“Make him an offer he can’t refuse,” is a brilliant example of leverage in negotiations, although it has two small flaws:
Violence is generally bad for business; and, on the other hand,
Most businesses are not willing to pay any price for a deal.
Rather, Vendor wants to make the most money possible, and Customer wants to spend the least. The final deal will reflect the skill, tenacity and leverage possessed by each party. In addition, successful performance of a contract may be directly influenced by the leverage retained by Customer.
During negotiations, leverage is directly proportionate to Customer’s options. The more options – the easier it is to say “No” to any one Vendor – the more leverage Customer has. I can recall when, many years ago, “negotiating” with IBM for data services meant haggling over volume discounts and service hours. There were competitors in the market, but none of them rivaled IBM’s reputation for service and cutting edge technology. With little competition, IBM had no incentive to change its standard terms and conditions.

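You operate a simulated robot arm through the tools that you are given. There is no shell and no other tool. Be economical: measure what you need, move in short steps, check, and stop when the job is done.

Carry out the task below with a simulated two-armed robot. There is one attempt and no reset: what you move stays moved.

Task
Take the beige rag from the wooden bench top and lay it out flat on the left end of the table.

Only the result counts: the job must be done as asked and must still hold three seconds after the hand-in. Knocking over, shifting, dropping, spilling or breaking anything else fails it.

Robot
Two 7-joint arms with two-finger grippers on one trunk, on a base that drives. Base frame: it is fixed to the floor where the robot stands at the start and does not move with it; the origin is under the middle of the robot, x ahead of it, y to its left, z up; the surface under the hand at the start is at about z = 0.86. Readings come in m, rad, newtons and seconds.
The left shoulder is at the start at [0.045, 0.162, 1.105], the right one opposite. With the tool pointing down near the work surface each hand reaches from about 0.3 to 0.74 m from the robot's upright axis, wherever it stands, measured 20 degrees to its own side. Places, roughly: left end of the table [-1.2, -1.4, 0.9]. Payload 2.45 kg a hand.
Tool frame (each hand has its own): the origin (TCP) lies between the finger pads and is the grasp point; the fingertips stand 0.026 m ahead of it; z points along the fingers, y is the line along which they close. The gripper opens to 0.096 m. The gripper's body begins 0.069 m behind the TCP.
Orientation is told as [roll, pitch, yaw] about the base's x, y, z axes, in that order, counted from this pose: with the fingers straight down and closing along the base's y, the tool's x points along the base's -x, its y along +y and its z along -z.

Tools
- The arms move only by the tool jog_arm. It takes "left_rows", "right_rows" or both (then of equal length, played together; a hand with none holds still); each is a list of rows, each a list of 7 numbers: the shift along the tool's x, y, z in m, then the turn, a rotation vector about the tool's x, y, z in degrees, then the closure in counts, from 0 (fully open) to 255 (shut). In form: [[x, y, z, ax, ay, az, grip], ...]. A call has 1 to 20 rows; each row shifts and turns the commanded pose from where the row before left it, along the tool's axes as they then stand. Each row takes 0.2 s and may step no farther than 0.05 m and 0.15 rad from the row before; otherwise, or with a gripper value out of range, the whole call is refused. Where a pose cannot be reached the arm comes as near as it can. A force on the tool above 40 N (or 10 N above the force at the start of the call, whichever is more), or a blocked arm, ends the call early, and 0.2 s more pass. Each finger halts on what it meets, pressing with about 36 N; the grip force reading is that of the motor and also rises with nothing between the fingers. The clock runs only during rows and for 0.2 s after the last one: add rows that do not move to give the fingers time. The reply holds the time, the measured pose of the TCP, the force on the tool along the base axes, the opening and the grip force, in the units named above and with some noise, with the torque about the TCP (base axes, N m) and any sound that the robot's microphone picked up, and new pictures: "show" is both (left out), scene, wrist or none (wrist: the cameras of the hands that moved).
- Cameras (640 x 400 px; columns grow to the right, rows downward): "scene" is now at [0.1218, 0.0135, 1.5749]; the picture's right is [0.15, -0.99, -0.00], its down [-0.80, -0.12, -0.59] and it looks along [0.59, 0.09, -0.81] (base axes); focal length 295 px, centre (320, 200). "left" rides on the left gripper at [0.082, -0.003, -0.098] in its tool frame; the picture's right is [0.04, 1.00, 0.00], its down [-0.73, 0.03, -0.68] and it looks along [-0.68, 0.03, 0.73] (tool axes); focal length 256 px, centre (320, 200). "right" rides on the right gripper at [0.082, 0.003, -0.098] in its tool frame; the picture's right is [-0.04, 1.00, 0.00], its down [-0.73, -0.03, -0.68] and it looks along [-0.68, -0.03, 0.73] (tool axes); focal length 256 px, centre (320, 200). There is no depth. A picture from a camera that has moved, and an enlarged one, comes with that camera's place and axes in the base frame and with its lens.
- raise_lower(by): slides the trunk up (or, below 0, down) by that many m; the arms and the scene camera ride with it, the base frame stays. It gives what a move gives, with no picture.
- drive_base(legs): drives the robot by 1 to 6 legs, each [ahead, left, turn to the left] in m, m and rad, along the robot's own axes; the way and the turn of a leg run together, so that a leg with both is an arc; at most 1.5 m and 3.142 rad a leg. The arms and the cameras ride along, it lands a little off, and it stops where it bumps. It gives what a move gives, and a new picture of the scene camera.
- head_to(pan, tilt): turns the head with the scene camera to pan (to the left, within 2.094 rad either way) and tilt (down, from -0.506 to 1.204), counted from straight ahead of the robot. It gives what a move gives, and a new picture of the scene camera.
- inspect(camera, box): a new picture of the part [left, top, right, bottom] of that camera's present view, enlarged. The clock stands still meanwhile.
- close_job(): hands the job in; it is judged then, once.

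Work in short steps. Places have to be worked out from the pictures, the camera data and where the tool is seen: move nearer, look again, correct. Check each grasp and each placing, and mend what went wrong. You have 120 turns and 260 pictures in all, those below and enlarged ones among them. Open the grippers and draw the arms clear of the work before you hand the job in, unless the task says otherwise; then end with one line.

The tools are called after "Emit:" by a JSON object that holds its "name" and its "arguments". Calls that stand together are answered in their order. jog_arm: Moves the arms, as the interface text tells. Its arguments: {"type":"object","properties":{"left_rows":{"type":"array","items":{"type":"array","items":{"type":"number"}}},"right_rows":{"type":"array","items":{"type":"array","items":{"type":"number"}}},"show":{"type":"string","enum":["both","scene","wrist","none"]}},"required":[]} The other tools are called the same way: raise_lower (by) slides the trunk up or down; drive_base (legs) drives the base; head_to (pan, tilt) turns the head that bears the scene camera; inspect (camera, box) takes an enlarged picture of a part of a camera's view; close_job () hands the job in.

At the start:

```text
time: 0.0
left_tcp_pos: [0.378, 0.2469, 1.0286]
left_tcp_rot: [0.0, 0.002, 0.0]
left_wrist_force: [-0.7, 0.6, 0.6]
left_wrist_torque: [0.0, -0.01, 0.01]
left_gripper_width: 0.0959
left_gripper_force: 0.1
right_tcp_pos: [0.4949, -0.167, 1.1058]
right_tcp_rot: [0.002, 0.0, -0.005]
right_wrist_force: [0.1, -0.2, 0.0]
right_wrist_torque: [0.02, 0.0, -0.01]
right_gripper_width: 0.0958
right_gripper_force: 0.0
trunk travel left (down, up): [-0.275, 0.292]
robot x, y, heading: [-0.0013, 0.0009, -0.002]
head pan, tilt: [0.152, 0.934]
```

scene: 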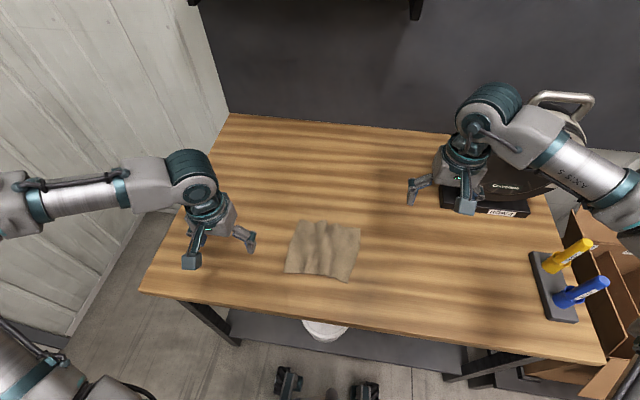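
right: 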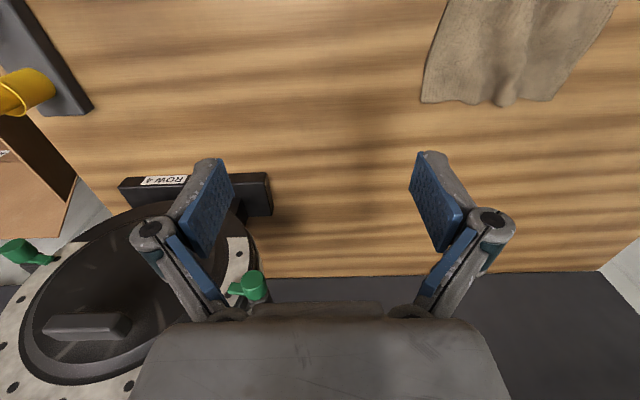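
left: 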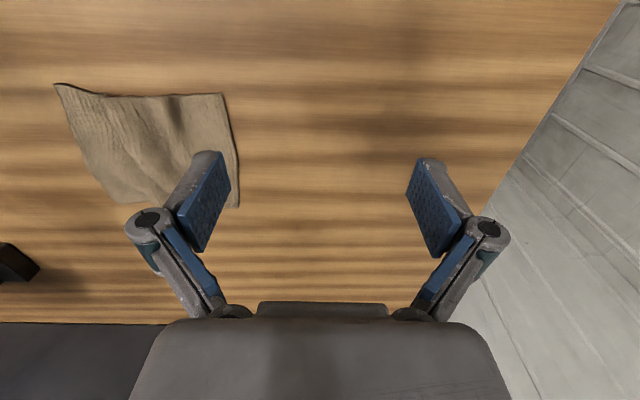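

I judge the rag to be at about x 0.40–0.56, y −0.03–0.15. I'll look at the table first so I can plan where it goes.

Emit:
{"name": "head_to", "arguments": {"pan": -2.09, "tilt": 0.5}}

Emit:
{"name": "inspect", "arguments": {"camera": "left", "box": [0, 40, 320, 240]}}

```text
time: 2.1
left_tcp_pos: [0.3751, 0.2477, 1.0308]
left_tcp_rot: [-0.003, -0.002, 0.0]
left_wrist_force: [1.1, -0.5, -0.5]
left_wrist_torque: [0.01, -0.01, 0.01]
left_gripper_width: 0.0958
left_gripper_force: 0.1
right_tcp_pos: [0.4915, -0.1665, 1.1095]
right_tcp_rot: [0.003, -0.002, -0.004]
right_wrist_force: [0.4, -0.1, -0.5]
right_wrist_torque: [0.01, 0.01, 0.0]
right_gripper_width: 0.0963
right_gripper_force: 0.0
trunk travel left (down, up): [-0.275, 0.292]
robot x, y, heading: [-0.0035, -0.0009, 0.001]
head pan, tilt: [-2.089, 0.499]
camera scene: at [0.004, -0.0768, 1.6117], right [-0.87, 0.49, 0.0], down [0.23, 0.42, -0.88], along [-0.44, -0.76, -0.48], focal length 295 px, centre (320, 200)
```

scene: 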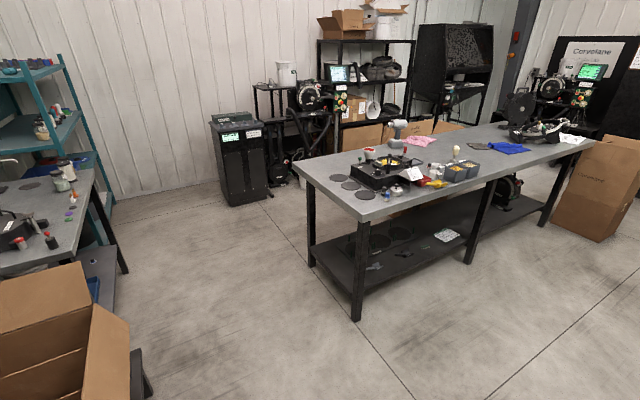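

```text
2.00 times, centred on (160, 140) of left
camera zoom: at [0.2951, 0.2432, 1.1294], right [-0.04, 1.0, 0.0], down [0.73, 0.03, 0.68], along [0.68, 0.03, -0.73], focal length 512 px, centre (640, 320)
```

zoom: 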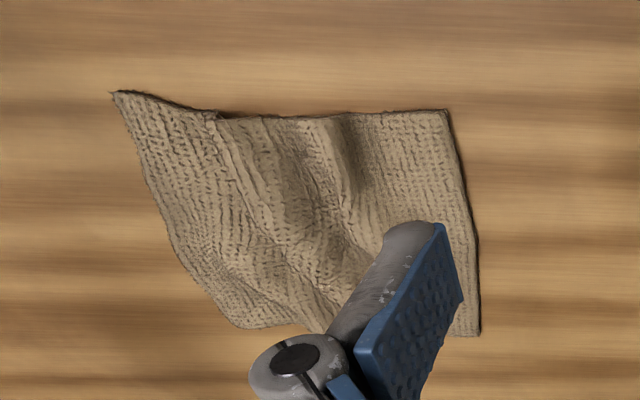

Today there is vigorous competition in most sections of the IT market. Few companies dominate their fields, giving Customers room to negotiate. But it is all too easy for Customer to surrender that advantage to Vendor. Once Customer has said “You’ve got the deal,” Vendor has no incentive to make concessions. Better to award the contract only after the competing vendors have made their best offer on price and terms and standards and service levels and warranties, etc. Also, consider requiring vendors to comment on your standard contract terms as part of RFP. Vendors who request unreasonable changes, or an unreasonable number of changes, may be weeded out early in the process. Time spent on needless negotiation will only delay project completion and a difficult negotiation may portend a difficult relationship.
For a Customer, at least, leverage should not end when the contract is signed. If the agreement calls for Customer to pay in full up front, or at specified interval (e.g. at 30, 60 and 90 days), Customer will lose a major lever – withholding payment if work is late or not up to the agreed standards. This approach requires care if it is to be successful. Timetables and standards must be reasonable and mutually agreed. Standards must be subject to objective measurement. That was Customer will be protected against a delay of “a few days,” that turns into a few weeks, while Vendor is protected against a Customer’s decision that they don’t like (or can’t afford) the product.
Legend has it Archimedes said “Give me a lever and I will move the world.” The business lawyer might well say “Give me more leverage and I’ll get you a better deal.”